University of Hawaiʻi at Mānoa
Contact:
Tina M Shelton, (808) 692-0897
Dir of Communications, Office of Dean of Medicine
Posted: Jun 4, 2012

Dr. Alson Inaba, MD
Dr. Alson Inaba, MD
It's national CPR Awareness Week, and the American Heart Association (AHA) is having a huge media kickoff in New York City featuring the creator of the life-saving "Stayin' Alive" CPR teaching  technique, Hawai`i's own Dr. Alson Inaba, MD.
 
Dr. Inaba is a professor of pediatrics at the John A. Burns School of Medicine (JABSOM) and a physician at Kap'iolani Medical Center for Women & Children, where UH's Pediatrics Department is based. He has been asked to be interviewed this week by several national and New York-based news media, and to take part in a "mass CPR" event on Tuesday, June 5, in the Big Apple.
 
Dr. Inaba's CPR technique using the Bee Gees' classic disco-era tune has been part of the national advertising campaigns by both the AHA and its British counterparts.
 
“I don't like boring presentations, so I created a skit in which one student walked up onto the stage and suddenly collapsed. Then a group of MD medical trainees, sporting dark glasses, gold chains and a boom box blaring "Stayin' Alive," rushed up to the stage to perform CPR,” said Dr. Inaba.
 
“My teaching point was 'let's do everything we can to help this guy stay alive. That got me to thinking about the beat of ‘Stayin' Alive,'" he said. When he listened to the iconic tune again, Inaba said he realized the song had about 100 beats per minute -- the same rate the AHA recommends for CPR chest compressions.
 
“JABSOM medical students practiced on robot patients, and before long, they were humming and strutting releasing their inner John Travolta”, Inaba said. “After the word got out in the 2006 Currents publication for CPR instructors (and eventually the media), I was shocked to hear from people from around the world who had adopted the practice, from an emergency room nurse in Alaska to a hospital CEO in Botswana, Africa."
 
Inaba has received much professional recognition, including the Leonard Tow Humanism in Medicine Award presented during the MD Convocation for the 2011 MD graduating class.
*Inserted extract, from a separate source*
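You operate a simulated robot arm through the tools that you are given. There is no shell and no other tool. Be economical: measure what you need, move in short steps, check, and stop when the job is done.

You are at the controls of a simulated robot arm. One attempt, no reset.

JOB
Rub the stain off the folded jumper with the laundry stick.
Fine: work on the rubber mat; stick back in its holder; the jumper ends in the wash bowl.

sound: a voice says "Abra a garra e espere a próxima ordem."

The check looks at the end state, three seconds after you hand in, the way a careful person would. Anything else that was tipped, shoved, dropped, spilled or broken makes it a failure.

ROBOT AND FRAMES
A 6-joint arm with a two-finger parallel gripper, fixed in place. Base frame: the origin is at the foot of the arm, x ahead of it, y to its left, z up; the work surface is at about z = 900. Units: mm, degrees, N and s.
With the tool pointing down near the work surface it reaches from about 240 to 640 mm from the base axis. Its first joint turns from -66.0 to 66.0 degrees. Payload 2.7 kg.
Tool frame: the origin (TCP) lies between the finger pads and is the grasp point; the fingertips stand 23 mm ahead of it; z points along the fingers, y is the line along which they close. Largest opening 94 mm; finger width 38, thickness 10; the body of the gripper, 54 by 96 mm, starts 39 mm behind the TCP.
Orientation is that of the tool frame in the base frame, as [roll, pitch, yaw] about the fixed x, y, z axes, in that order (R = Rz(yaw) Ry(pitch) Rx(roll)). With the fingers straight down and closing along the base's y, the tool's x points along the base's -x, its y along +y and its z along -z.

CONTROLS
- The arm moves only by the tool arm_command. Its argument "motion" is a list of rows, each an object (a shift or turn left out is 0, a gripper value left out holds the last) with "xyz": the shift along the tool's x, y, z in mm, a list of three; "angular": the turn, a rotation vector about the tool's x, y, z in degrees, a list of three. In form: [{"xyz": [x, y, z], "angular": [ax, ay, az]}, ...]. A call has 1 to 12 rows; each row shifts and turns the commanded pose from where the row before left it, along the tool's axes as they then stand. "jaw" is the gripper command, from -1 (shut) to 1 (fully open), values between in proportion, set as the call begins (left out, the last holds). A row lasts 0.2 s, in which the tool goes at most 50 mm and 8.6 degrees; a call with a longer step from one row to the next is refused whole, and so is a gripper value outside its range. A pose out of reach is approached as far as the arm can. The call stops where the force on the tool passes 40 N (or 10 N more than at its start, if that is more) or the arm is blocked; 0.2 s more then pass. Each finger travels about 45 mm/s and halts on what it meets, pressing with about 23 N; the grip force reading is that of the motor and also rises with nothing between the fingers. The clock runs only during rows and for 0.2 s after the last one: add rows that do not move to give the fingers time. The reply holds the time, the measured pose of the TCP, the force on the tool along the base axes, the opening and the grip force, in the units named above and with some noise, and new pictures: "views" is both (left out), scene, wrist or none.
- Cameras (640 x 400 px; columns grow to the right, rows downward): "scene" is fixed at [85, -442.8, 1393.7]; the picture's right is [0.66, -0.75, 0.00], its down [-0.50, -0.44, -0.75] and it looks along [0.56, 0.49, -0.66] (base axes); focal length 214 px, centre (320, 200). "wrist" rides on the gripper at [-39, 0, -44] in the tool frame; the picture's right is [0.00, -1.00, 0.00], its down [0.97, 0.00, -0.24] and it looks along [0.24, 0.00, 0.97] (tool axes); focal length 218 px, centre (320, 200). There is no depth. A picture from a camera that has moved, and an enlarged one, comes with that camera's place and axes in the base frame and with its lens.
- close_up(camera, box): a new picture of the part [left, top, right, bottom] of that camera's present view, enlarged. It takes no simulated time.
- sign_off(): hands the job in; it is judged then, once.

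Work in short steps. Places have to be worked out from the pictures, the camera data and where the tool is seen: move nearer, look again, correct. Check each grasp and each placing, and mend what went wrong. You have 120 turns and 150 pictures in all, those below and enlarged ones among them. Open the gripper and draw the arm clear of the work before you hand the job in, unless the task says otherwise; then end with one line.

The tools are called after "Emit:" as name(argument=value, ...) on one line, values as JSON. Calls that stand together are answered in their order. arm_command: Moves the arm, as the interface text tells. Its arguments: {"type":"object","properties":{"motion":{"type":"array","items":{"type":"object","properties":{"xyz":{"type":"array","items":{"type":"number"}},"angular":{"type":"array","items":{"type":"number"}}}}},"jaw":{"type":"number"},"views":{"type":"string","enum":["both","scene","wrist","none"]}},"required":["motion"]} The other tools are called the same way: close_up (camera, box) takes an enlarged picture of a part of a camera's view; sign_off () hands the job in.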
His "Stayin' Alive" teaching method has saved countless lives, documented by first-person survivor accounts. Sudden cardiac arrest is the leading cause of death in the U.S., with nearly 300,000 out-of-hospital cases reported annually. Since about 80 percent of victims collapse at home, according to the AHA, knowing CPR can literally keep a family intact.
 
"We believe Dr. Inaba's work is representative of the innovative teaching to be found at the John A. Burns School of Medicine," said Dean Jerris Hedges, MD. "We couldn't be prouder of Dr. Inaba's continuing role in helping to promote life-saving CPR."